Now, the way most human beings deal with cognitive dissonance is to try to reduce it. Psychologists have found that instead of giving serious consideration to the possibility that Andrew might not be as kind as I thought, I am much more likely to discount the new information about him. Perhaps it simply isn't true that Andrew was being rude, I will tell myself. Or perhaps he had good reason for what he did?

This same process of reducing cognitive dissonance is going on with a lot of my Facebook friends — and with political partisans all over the country — at the moment. People who like Sanders's (or Clinton's) political positions and then are presented with evidence that he (or she) may not be a good general election candidate experience cognitive dissonance. Instead of reassessing whether they really should support Sanders (or Clinton), they try to convince themselves that there must be something wrong with the evidence. Sanders (or Clinton), they insist, is more likely to win a general election after all.
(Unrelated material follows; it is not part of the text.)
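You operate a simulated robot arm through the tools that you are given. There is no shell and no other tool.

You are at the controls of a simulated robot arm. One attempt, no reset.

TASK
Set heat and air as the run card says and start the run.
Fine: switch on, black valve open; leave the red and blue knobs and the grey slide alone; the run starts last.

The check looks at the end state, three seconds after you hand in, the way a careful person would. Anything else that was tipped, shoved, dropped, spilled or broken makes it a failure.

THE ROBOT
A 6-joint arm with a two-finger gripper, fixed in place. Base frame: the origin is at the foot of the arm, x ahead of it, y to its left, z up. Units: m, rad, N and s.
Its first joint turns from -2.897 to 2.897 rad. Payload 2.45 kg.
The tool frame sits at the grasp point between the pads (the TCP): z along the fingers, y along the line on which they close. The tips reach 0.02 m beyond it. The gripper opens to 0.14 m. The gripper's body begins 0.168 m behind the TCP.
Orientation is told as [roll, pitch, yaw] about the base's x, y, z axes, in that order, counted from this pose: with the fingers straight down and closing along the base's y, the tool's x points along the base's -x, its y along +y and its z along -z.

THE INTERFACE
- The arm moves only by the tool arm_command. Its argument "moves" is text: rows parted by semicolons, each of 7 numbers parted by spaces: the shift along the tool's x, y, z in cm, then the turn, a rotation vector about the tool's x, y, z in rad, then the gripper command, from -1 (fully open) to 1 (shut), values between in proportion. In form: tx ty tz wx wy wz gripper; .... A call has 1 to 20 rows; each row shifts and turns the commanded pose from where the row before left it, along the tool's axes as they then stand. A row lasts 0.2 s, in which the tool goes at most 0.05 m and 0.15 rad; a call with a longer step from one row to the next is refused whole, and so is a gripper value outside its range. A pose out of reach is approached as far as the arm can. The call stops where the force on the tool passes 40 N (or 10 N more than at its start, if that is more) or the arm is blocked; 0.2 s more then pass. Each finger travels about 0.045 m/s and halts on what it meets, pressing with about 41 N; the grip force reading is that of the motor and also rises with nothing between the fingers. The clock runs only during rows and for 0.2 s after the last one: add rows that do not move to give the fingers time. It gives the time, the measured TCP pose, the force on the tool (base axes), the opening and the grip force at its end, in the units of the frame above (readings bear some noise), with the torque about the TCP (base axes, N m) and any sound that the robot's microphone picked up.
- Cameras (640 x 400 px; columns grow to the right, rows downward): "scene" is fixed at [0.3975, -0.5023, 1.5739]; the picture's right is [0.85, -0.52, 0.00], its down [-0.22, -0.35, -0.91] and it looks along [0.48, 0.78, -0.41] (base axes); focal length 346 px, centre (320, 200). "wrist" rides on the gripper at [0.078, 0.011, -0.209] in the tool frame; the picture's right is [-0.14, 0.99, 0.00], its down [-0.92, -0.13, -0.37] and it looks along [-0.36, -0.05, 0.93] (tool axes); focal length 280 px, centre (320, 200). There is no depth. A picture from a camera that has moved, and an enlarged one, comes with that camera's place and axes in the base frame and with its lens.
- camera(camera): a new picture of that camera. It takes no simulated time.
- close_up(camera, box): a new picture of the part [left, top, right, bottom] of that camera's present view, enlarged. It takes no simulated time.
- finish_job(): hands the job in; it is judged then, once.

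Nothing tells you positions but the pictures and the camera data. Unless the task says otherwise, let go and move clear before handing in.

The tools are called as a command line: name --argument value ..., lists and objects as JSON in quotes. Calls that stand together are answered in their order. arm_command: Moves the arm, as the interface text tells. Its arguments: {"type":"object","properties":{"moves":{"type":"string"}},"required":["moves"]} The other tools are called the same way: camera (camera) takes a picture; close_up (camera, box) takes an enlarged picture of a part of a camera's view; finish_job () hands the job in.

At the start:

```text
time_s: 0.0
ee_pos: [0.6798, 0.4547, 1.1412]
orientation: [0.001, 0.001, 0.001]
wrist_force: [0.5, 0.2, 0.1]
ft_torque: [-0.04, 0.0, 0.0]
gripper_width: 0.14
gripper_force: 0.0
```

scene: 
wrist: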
I must admit that I've been pretty pleased with myself over the past weeks to have avoided making the same mistake. "Aren't I smart to have avoided so obvious a pitfall?" I thought to myself.
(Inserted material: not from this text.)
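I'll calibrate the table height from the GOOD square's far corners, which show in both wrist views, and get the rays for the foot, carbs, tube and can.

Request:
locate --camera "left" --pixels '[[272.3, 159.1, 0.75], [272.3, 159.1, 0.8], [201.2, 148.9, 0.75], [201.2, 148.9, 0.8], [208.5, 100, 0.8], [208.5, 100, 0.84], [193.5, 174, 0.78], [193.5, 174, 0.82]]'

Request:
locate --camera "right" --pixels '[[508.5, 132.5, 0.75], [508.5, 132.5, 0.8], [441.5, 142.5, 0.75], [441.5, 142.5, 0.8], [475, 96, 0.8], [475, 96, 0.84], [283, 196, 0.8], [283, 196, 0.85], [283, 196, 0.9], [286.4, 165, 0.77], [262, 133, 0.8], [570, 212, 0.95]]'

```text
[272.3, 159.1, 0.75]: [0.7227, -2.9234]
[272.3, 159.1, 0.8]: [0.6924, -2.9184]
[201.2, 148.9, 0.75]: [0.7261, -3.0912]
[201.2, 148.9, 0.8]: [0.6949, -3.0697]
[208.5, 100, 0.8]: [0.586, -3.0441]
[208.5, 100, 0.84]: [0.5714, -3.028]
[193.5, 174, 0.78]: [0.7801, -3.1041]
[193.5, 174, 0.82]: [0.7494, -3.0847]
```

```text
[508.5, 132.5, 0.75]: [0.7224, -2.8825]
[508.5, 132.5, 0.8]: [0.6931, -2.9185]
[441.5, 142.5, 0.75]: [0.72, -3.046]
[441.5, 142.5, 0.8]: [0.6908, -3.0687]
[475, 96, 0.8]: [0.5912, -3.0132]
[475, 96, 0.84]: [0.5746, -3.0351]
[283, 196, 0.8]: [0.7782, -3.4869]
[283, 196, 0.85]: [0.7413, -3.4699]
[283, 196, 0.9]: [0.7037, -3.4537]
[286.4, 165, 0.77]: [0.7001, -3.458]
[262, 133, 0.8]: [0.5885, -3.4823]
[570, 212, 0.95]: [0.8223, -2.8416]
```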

But what about the general election? I don't have nearly as strong a preference about Sanders or Clinton as I do about either of them versus Trump or Ted Cruz or Marco Rubio. And, like many pundits, I had assumed that the Democrats were very likely to prevail against the Republicans this year. The GOP, after all, is in the midst of a populist fever, alienating key demographics with abandon as their main exponents are railing against everyone from Muslims to Mexicans. Surely, I thought, a party whose leading exponents are now identified with such repugnant views can't possibly take the presidency.

Then, with a start, I realized what should have been obvious to me all along. Isn't it possible that I, too, have fallen foul of my own cognitive biases? What if Bernie supporters are right that Hillary is too tainted and uninspiring to make a good general election candidate, while Hillary supporters are right that Bernie is too far out of the political mainstream to become president? Is my belief that Democrats are very likely to win in 2016 itself owed to my unconscious desire to reduce cognitive dissonance?